Excerpted passage:
Sheryl Crow is back with C’mon, C’mon

Sheryl Crow’s new album C’mon, C’mon took a long time coming. Her last studio set was released in 1998. That is nearly four years! For a while there, people were starting to say she has probably lost it. Now such situations are not at all uncommon and I am now wondering what has happened to Paula Cole. There are many great names whose talents burst like searing flames in an instant. We watch and enjoyed the fireworks but they themselves ended up getting burned.

So the possibility that Sheryl Crow had already spent all the grit, the spunk, the sensuality, all the talent she had in those three wonderful and very well-produced albums she recorded during the ’90s, Tuesday Night Music Club, Sheryl Crow and The Globe Sessions was not at all far-fetched.

But C’mon, C’mon finally came out and it can now be rightly said that Sheryl still has so much to give. She took a long time working on this one because she wanted to give only her best. She wanted to write every song and mean everything that their lyrics say. Aside from singing, she wanted to produce the entire album and also play the acoustic guitar, the electric guitar, bass, keyboards, organ, piano, accordion, the Moog, the Wurlitzer, maraccas, tamborine and almost everything else.

And then there are all her friends. It is so important to her so Sheryl wanted them to take part in the making of the album. They also wanted to take part in the album. So while the work certainly took longer than her usual, the result includes a line-up of names rarely seen together in a single album. Take a look at this list: Liz Phair, Lenny Kravitz, Stevie Nicks, Don Henley for whom she used to sing back-up vocals, Gwyneth Paltrow, Natalie Maines of the Dixie Chicks and Emmylou Harris.

This blend of great singers from the field of rock and county music mirror the kind of ambivalence I have always felt about Sheryl Crow. She is a master of crunchy, aggressive rock and roll but then there are also sweet and sentimental country overtones in everything she does. And that includes the kind of images she presents, blue-jeaned-sexy, gaudy, sequined and toting a guitar, she comes across as a country diva without the big hair and heavy make-up.

Given data:
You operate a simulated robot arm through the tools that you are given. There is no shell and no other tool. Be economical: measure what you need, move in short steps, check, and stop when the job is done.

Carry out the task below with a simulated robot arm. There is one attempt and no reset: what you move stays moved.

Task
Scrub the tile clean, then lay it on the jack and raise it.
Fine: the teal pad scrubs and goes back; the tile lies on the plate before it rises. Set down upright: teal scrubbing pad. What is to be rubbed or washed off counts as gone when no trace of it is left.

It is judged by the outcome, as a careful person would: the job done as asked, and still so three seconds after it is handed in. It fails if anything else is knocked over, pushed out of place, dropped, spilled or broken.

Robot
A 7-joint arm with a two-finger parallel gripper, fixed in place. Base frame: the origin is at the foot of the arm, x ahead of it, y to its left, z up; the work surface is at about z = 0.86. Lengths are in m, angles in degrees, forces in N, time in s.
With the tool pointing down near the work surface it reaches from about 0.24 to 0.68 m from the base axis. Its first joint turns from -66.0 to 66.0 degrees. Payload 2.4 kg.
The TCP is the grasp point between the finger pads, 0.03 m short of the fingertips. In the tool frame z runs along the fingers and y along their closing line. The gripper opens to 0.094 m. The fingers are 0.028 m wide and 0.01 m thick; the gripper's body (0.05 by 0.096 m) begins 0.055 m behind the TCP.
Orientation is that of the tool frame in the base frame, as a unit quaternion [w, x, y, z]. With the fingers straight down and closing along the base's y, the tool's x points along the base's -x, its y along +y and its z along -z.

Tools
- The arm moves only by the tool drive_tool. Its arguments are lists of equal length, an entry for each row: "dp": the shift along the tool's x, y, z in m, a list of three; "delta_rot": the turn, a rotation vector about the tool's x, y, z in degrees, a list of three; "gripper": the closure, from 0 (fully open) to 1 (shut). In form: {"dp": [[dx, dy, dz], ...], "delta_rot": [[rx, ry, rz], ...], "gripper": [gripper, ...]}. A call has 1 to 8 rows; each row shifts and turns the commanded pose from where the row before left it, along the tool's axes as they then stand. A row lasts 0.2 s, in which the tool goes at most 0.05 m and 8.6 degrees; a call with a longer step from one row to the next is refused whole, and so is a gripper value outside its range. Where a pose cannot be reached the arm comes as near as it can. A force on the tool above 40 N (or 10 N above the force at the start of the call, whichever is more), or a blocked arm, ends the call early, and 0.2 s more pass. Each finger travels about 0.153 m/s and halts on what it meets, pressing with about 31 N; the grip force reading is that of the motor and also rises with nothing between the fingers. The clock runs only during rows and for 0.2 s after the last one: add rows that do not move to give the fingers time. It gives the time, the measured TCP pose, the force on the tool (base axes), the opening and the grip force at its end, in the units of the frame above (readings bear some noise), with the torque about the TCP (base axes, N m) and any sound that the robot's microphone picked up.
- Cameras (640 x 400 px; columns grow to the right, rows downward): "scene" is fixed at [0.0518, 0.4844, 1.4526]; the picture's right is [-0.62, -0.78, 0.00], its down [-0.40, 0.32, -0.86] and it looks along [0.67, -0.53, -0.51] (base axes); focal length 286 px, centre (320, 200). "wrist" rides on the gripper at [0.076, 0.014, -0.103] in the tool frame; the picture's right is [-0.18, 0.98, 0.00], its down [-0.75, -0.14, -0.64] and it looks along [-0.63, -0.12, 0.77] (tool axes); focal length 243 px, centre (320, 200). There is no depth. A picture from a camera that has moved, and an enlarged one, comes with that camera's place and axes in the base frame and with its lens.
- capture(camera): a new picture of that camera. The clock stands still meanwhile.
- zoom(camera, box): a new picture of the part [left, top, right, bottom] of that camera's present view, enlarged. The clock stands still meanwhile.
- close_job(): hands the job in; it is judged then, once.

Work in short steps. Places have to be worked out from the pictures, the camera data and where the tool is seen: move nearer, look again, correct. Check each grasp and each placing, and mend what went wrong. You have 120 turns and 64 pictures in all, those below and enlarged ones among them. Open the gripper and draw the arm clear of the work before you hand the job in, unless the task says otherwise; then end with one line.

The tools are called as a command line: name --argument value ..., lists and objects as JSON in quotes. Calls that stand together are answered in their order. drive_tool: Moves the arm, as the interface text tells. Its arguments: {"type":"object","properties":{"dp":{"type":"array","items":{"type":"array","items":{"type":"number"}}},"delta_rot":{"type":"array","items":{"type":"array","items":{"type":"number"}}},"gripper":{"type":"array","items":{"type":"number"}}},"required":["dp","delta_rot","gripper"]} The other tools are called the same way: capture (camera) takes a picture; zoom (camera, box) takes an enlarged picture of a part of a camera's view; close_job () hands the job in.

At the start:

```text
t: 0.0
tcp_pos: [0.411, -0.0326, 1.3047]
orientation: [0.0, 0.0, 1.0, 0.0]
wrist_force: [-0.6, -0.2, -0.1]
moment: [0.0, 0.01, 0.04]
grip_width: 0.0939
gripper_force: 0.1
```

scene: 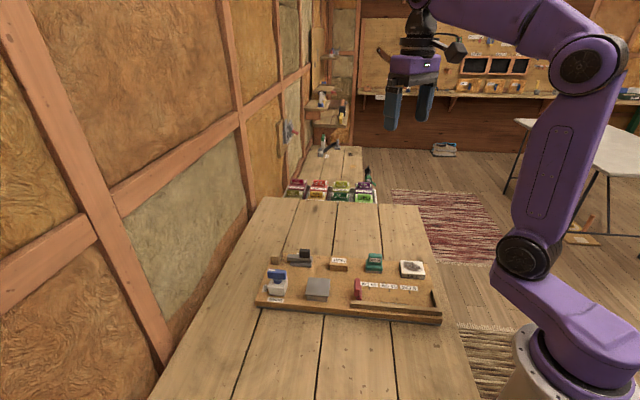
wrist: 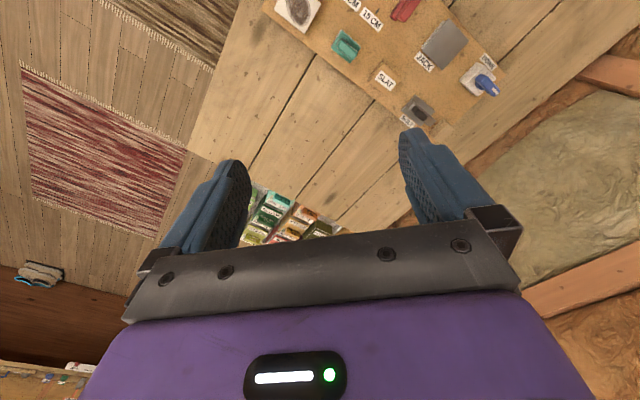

Instructions:
(a) Cite the excerpted passage exactly. Begin with "But C’mon, C’mon" and finish with "almost everything else.".
(b) Extend the excerpted passage, starting right after its last sentence.

Results by task:
(a)
But C’mon, C’mon finally came out and it can now be rightly said that Sheryl still has so much to give. She took a long time working on this one because she wanted to give only her best. She wanted to write every song and mean everything that their lyrics say. Aside from singing, she wanted to produce the entire album and also play the acoustic guitar, the electric guitar, bass, keyboards, organ, piano, accordion, the Moog, the Wurlitzer, maraccas, tamborine and almost everything else.

(b)
On the other hand, why should we try to peg something so enjoyable and so well-made into categories. Sheryl Crow has found a niche and it is her very own. Come to think of it, C’mon, C’mon even bucks current trends and sounds like nothing that we have in the hit charts these days. The girl is in total charge. This is her best album ever. She is in perfect stride. She has done it four times in a row and she can only get better. It would be wise for other rockers, and that means male and female to take stock of what she is doing right.

Steve McQueen
a tribute to the legendary Hollywood star, which should be released as a single, opens the album and sets the rebel ’70s feel. This is followed by the infectious first single, Soak Up the Sun . The rest are You’re an Original; Safe and Sound; C’mon, C’mon; It’s So Easy; Over You; Lucky Kid; Diamond Road; It’s Only Love; Abilene; Hole in My Pocket; Weather Channel and Missing.
Billboard tabulations
Before I end this piece, here is a look at the latest hit tabulations from Billboard Magazine. The lovely Ashanti still holds the top slot in the Hot 100 singles list. Foolish by Ashanti, I Need a Girl (Part 1) by P. Diddy featuring Usher & Loon; What’s Luv by Fat Joe featuring Ashanti; U Don’t Have to Call by Usher; A Thousand Miles by Vanessa Carlton; All You Wanted by Michelle Branch; Blurry by Puddle of Mudd; The Middle by Jimmy Eat World; Without Me by Eminem; and Don’t Let Me Get Me by Pink.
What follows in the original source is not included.